Where a line holds "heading", copy it.

BEGIN

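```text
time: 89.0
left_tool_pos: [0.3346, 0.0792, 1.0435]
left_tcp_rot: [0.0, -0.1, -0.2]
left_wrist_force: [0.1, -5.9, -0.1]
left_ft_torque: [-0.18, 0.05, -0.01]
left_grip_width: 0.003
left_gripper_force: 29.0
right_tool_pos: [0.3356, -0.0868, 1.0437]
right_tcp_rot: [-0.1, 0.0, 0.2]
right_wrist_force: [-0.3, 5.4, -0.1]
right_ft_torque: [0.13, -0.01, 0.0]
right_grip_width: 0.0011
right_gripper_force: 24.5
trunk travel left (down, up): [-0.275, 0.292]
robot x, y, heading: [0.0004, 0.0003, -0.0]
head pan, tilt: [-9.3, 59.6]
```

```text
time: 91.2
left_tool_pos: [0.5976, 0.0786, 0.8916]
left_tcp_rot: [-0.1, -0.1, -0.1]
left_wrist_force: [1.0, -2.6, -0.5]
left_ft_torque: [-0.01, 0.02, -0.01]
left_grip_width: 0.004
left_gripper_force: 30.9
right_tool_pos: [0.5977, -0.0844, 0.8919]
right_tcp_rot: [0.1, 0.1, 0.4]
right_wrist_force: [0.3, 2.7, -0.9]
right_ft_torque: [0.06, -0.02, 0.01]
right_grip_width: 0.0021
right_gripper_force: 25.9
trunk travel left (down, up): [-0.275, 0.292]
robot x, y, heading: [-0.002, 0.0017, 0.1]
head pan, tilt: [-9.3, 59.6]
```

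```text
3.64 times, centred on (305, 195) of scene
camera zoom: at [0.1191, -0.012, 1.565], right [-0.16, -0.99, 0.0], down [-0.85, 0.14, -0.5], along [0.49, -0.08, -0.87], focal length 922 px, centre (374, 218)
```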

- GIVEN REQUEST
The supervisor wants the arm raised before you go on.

END

- ANSWER IN FULL
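robot x, y, heading: [0.0004, 0.0003, -0.0]
robot x, y, heading: [-0.002, 0.0017, 0.1]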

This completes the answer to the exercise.